Captain Victory Issue 6 CoverVictory’s final fight?

Creative Staff:
Story: Joe Casey
Art: Nathan Fox, Connor Willumsen

What They Say:
Get ready for an all-cosmic, all-action “zap-out”! The search for Captain Victory comes to a climatic head in this star-studded sixth issue! You won’t believe just how far your mind can expand until you read this issue, utilizing an army of artists to deliver the galactic goods! Feel the adrenaline pulsing through you with high-octane artwork from Nick Dragotta, Michel Fiffe, Nathan Fox, Jim Mahfood, Benjamin Marra, Dan McDaid, Tradd Moore, and Grant Morrison! Yes, that Grant Morrison.
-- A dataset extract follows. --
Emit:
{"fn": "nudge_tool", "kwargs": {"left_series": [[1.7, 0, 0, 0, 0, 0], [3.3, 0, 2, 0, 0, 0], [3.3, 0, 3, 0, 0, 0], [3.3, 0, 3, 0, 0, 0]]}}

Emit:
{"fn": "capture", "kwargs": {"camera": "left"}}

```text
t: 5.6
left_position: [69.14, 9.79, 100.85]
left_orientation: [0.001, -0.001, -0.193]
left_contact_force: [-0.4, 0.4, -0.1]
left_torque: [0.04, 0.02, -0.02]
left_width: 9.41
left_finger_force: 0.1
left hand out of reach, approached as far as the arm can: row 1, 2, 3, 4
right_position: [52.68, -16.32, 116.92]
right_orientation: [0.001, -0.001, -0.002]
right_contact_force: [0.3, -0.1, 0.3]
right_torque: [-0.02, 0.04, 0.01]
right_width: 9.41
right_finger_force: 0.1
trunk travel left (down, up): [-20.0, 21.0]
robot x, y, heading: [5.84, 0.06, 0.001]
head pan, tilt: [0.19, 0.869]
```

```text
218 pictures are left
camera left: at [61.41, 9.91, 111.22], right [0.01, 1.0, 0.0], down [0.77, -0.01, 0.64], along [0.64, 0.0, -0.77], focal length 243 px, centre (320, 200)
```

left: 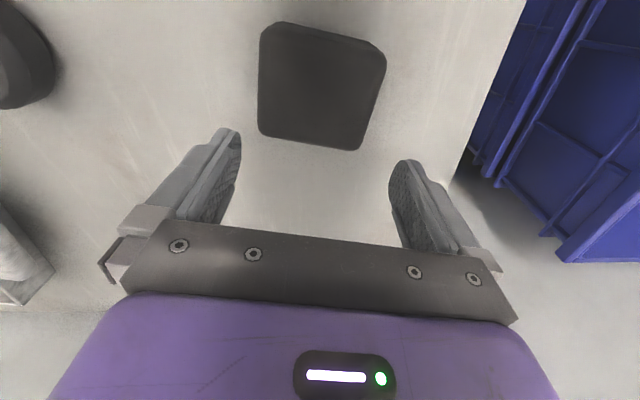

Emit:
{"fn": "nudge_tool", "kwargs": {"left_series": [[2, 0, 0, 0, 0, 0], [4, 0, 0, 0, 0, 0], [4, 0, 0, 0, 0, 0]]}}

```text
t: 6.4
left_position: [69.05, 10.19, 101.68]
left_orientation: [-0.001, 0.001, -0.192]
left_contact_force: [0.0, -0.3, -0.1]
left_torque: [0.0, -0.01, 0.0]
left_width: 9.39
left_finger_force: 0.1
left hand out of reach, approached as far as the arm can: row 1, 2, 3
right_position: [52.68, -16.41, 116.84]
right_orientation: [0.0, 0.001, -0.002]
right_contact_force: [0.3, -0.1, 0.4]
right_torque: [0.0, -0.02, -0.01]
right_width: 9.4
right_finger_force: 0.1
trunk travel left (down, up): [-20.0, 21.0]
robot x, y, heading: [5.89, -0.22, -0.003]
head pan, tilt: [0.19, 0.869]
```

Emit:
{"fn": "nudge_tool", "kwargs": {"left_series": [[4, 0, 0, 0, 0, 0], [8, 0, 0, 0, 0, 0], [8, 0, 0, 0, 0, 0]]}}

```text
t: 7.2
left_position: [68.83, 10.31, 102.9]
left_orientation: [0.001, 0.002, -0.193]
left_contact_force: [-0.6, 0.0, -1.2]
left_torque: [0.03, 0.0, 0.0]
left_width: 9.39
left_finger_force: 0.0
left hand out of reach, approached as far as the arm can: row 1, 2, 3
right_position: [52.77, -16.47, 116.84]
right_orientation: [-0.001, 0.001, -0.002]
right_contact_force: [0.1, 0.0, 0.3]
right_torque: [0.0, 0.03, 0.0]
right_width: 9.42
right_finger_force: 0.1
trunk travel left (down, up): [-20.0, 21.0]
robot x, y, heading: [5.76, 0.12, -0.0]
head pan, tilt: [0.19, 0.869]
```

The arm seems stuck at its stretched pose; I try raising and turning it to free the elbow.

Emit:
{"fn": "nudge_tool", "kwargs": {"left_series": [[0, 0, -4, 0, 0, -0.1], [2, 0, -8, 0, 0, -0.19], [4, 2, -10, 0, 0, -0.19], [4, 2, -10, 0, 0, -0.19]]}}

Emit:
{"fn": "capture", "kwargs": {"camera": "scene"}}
Content: (please note that content portions of a review may contain spoilers):
While originally billed as an ongoing series, Captain Victory and the Galactic Rangers comes to a close here with this installment. And it’s hard to imagine too many people have stuck with it. I was thrilled with the first installment of the book but I struggled heavily with each subsequence issue, reading and re-reading multiple times to try and piece together what the tale was and what writer Joe Casey was trying to say with it. In the end, it really comes down to Victory’s ability to survive seeming anything and everything that the universe throws at him, but that doesn’t make him all that engaging of a character. Especially since the things that were built up in the earlier issues feel largely jettisoned here.

The finale puts all the things in place to have Victory’s crew to do what they can to save him, having arrived at the two main destinations where his not finalized clones have lander. For Klavus, working through time and space to inhabit Dante’s body, he interacts with the young Victor there and tries to get him to realize that he really is part of something bigger and that Dante has, in his own weird way, prepared Victor for it. Conversely, we get some time with the adult Victory that has been gaining reputation on the alien world where he’s been fighting all sorts of things. Amid all that, there’s the whole essence of saving who Victory is while Ranger Central realizes what it is that his crew has done and they demand they return due to all the rules they’ve broken and the chaos caused.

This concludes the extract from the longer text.